I look to my right, where the kitchen counters and sink are. There’s Mom. She is facing away from us and toward the counter, cutting up vegetables. Dad walks over to her. They are silent together as Mom continues her work. I follow and slowly wedge myself between them. “I wish you wouldn’t go,” I tell Dad plaintively as I stand snuggling with my parents, feeling the warmth of both of them close to me. “Please don’t go. Please, Dad. Don’t go.” Mom smiles silently as I speak, looking down at her cutting board. I understand that Dad doesn’t have a choice; he has to go away. Nonetheless, it is satisfying to tell him his presence is wanted, needed. I am the only person or thing that disrupts the silence in the room. There is increasing desperation and welling emotion as I continue to implore him not to leave.
That’s when I awakened abruptly, about 5:30 this morning, wondering how it felt so real, the surroundings, the house, the immediate presence of my dad, when in my real waking life I know that what happened in the dream could never actually happen. But for the short, precious time I convened with my dad last night, it did happen. It was real in the moment.
It’s been a rather emotional morning for me. This sudden, raw conversion back to reality upon awakening overwhelmed me with sorrow, as it does every time Dad costars in my dreams.

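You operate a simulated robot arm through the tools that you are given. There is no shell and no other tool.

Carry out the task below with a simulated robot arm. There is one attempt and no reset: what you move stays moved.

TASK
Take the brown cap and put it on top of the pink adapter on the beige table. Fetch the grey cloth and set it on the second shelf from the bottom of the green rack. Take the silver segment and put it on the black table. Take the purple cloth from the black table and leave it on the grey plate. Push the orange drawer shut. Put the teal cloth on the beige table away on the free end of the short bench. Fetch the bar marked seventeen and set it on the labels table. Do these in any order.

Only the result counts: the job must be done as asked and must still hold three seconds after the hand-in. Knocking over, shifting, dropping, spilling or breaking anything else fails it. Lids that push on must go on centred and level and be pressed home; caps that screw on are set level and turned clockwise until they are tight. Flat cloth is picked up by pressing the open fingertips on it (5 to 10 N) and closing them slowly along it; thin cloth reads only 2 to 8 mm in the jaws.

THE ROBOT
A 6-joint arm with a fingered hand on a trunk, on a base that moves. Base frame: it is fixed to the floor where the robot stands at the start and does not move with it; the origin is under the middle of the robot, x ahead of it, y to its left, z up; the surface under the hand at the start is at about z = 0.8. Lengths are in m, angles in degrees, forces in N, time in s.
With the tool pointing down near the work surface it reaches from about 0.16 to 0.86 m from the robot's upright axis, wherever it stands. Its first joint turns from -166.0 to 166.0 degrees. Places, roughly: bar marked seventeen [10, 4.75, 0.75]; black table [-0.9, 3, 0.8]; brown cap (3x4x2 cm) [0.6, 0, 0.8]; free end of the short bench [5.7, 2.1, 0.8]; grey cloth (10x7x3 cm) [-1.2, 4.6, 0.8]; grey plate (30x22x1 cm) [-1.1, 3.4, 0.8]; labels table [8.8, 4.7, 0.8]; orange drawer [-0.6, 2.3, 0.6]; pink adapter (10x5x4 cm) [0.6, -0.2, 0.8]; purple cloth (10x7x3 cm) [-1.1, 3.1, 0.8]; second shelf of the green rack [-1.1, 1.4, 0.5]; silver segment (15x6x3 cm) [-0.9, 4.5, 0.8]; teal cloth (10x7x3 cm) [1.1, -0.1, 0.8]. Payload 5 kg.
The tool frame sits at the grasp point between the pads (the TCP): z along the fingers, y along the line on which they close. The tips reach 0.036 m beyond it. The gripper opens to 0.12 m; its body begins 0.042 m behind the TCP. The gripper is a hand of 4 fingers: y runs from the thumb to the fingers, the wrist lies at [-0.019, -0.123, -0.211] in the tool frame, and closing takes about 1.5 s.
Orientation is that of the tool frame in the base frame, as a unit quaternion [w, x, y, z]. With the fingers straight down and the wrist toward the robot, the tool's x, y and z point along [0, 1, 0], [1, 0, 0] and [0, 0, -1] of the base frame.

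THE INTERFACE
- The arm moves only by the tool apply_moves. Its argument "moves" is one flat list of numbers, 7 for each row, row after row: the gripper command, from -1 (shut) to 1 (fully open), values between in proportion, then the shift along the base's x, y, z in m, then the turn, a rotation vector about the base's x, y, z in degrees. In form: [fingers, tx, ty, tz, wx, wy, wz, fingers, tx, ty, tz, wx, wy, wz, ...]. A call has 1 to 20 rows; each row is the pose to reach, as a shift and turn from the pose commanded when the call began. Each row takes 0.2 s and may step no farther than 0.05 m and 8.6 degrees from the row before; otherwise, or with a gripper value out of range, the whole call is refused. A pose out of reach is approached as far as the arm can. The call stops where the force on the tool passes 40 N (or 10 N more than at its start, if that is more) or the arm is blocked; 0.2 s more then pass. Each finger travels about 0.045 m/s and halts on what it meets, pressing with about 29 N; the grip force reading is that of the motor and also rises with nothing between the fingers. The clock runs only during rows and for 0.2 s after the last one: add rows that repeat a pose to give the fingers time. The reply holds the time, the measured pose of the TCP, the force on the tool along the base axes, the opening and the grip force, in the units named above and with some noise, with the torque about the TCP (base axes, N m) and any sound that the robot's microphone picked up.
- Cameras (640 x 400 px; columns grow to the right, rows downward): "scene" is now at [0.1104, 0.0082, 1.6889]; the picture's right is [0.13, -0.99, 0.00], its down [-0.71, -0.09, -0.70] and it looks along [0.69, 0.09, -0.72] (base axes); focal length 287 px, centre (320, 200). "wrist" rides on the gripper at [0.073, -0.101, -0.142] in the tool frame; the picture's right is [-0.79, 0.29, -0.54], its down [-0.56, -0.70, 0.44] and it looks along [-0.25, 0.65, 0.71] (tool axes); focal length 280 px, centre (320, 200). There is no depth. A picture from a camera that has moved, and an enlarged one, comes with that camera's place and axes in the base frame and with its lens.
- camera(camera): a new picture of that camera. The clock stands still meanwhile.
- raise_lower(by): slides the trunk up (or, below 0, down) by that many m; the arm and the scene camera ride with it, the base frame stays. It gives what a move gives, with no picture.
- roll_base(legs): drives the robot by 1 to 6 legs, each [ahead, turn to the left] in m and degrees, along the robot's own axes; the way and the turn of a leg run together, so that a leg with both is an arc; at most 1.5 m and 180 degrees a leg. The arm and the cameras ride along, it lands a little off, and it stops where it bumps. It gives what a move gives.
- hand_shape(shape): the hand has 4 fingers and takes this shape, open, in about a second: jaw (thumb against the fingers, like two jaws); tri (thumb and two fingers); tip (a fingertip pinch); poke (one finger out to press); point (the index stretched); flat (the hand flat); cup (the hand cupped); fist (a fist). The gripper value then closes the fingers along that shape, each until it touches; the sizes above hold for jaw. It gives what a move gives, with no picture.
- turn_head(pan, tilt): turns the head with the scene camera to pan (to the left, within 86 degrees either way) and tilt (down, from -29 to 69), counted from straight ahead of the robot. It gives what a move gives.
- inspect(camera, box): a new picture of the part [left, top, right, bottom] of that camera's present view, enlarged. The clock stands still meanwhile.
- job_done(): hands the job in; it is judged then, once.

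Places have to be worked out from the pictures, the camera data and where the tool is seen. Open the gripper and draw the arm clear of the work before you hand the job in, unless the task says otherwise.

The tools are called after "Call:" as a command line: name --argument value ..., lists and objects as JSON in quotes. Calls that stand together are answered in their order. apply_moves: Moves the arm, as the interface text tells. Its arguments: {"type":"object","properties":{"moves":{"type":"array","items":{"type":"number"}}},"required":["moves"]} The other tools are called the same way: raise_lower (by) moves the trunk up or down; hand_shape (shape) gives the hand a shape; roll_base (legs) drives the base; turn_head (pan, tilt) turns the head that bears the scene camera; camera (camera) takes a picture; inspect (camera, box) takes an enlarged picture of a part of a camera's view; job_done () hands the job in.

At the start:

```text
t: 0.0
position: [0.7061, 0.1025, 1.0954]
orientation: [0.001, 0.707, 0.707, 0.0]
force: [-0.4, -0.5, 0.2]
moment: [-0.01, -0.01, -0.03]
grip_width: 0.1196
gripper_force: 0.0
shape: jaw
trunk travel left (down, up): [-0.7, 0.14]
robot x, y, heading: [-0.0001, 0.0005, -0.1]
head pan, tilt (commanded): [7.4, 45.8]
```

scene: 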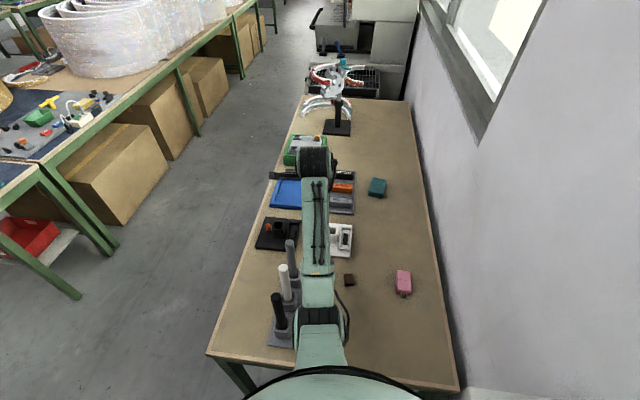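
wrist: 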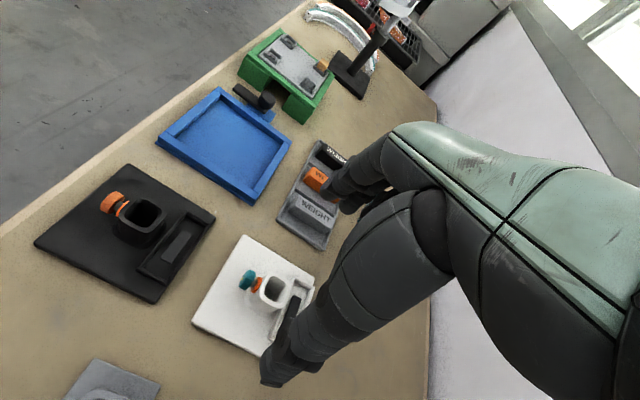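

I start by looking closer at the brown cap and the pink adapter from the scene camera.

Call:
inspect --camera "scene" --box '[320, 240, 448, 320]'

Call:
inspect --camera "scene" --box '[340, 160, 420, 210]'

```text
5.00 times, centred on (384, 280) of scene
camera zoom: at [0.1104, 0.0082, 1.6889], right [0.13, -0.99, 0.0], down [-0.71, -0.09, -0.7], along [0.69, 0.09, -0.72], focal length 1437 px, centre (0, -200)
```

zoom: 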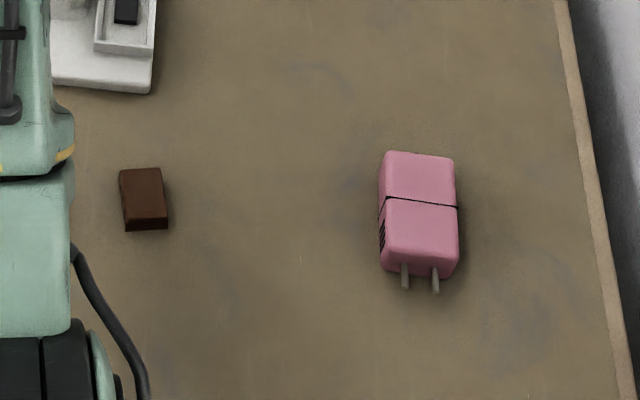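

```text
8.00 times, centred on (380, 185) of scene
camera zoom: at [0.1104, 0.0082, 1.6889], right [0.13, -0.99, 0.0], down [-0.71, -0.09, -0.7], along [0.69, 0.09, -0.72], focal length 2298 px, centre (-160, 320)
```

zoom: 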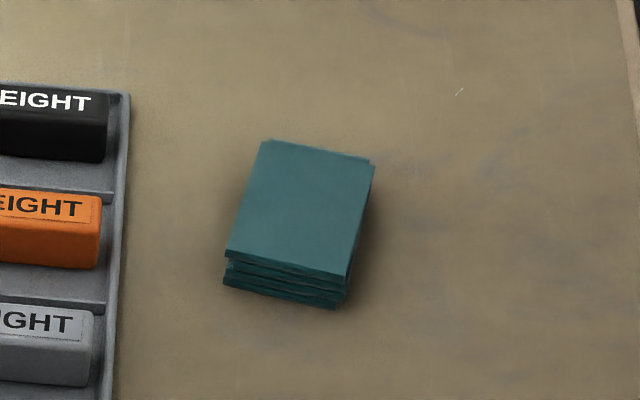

Who knows where all this comes from. I don’t put my hands in my pockets, as a general rule. I did, however, gently reprimand one of my boys last week for having his hands in his pockets on the court just before the start of his team’s basketball game, telling him he needs to have his hands out and ready for play. Dad, who lived to 81, lived his entire adult life with remnants of his old war survival mentality; he would take wads of napkins from fast food restaurants, for example, and stuff them in his pockets to take home in the event of a future napkin shortage in the house. I think the biggest message, though, is how much I miss my dad every day. Cancer took him from us almost three years ago. A dream like this reminds me of how much of a presence he still is in my life and the lives of those in my family, especially my mom. I have photos, videos, and countless memories, of course, but my abilities to interact with him through those media are limited, if not impossible. As sad as I am awakening from such dreams, I am comforted by knowing that somehow, until the day I die, I will always at least have this one way, however vague and unpredictable, of still interacting with my father from time to time. It’s kind of a tragic gift, isn’t it, to dream like this.
There will be more to say about my dad, a great man, in future posts, in part because he had REM behavior disorder, an important sleep disorder to discuss. For now, I need to recover from last night’s proceedings. However painful it was to awaken, it was good to hang out with Dad again.